For me it all began in 1955 with Bill Haley and the Comets and “Rock Around the Clock.” When I heard that beat blasted out over the radio for the first time, my head exploded. This was no folk dance, waltz, or square-dance dos-si-do. It was a full blooded call to jump and jive—or at least so it seemed to me at the time.
One, two, three o'clock, four o'clock rock, Five, six, seven o'clock, eight o'clock rock Nine, ten, eleven o'clock, twelve o'clock rock, We're gonna rock around the clock tonight . . .
Of course that tune and the sport-jacketed Comets were mild and conservative compared to what would happen to rock and roll in later decades. Then came Elvis Presley, upping the appeal as he shocked our parents and turned up the heat with such tunes as Jailhouse Rock (1957).
I wasn’t a fan girl idolizing the curled-lip, swivel-hipped star, but his music excited me and set the hook for a lifetime of searching for that feeling in love, music, and all sorts of adventures. It called a very small-town country girl to the world at large.
It was a time, too, of slow dancing in the dark to songs like The Platters’ “Only You” (1955); “In the Still of the Night” (1956) by Fred Parris and the Five Satins; or Marty Robbins’ “White Sport Coat & A Pink Carnation” (1957). There was a sweet innocence behind those songs and for most of us back then love was about finding your true mate, your one-and-only. Love and longing were in the air and it would be another decade before the drugs, grit, and high jinks behind the scenes of celebrity bands would become apparent.

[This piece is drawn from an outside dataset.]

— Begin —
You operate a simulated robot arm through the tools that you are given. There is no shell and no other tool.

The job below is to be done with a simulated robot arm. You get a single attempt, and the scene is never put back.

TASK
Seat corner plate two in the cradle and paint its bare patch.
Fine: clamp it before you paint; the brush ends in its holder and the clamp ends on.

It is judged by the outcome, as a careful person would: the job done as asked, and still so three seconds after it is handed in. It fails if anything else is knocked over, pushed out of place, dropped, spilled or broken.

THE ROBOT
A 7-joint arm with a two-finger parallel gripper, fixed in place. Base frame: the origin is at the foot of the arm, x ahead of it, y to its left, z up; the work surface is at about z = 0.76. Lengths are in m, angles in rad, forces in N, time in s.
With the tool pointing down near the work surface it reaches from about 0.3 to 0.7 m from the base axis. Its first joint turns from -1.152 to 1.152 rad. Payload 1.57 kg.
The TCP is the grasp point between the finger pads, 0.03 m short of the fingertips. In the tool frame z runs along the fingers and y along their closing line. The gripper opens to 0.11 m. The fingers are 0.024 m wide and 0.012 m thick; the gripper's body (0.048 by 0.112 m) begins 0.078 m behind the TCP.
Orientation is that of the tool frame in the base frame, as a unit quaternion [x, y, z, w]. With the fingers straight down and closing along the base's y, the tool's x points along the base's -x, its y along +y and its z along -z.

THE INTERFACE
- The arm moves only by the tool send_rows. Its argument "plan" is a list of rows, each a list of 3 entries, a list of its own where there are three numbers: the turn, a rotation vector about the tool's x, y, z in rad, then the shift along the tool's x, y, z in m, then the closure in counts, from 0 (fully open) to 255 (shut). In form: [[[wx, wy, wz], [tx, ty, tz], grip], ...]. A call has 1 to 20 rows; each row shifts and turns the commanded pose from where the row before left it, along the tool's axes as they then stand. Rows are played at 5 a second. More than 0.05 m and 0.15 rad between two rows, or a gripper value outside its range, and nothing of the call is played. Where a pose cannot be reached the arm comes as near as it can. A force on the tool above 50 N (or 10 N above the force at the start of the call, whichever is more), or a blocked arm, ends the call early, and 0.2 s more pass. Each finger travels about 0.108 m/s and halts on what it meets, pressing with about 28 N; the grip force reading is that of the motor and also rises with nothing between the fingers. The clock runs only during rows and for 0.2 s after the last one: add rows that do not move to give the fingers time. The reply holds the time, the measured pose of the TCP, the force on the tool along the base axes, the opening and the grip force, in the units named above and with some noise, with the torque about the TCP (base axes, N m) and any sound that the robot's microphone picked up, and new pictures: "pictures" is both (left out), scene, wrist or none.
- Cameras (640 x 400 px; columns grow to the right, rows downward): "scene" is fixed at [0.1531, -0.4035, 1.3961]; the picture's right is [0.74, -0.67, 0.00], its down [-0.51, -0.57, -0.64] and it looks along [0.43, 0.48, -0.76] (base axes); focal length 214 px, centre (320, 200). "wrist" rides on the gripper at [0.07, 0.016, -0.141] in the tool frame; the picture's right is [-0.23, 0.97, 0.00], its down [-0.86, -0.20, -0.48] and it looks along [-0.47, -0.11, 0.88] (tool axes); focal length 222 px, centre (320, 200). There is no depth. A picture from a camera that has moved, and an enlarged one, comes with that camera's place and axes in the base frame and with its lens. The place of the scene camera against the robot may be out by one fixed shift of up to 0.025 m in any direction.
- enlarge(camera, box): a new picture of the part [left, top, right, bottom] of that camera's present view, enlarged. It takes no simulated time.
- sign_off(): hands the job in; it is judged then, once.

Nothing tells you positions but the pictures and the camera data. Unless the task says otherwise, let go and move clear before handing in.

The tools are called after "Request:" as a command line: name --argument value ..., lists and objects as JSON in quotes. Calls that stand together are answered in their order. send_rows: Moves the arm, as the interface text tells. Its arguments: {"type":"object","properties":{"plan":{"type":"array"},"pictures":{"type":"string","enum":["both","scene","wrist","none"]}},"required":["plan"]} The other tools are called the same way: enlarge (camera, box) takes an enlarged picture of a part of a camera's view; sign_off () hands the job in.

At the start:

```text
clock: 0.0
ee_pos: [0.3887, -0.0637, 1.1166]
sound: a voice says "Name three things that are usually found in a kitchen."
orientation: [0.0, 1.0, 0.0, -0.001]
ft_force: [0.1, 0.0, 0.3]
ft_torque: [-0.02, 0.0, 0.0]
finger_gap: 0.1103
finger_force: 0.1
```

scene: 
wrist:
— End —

Almost a decade later on December 17, 1963, when Carroll James of WWDC in Washington, first played “I Want to Hold Your Hand” (which had not even been issued in the US yet), the phones lit up like rockets in a Fourth of July fireworks display. The “long-haired” Brits were coming and they seemed incredibly fresh and exciting. As Bob Dylan would sing the following year, “the times they [were] a changin’.”
Recently I was looking at a wonderful large (16 x 20”) photograph I have of the Beatles taken by Frank Mangio, a PR guy and music reviewer for Capitol Records back in the day. It was taken backstage at a private party at the Cow Palace in San Francisco when they played Candlestick Park on their first US tour. It makes me smile every time I look at it—we thought they were so radical at the time, but they looked like choir boys compared to what was to come. There was a joy about their music that called for community, for peace and love. They didn’t set fire to anything, fornicate with their musical instruments, or throw themselves into the crowds. We knew all the words and could sing along.
A few years ago I found a used copy of Rolling Stone’s The 500 Greatest Albums of All Time ((2005), with an introduction by Steven Van Zandt. I miss the creative and imaginative art on early album covers and this book covers the full range. I love it. Each cover illustrates anywhere from a page to a quarter page of information about the group or the artist. It is an education on mainstream rock, blues, and soul and I never tire of roaming through its pages. As a result, I have wanted for quite a while to write a series of blog posts covering some of the music that has inspired me over decades. And so Music to My Ears begins with this post and I look forward to sharing more.
I hope you’ll share some of your favorite listening experiences, concerts, album cover art, stories of times when a song meant so much you played it again and again—GO!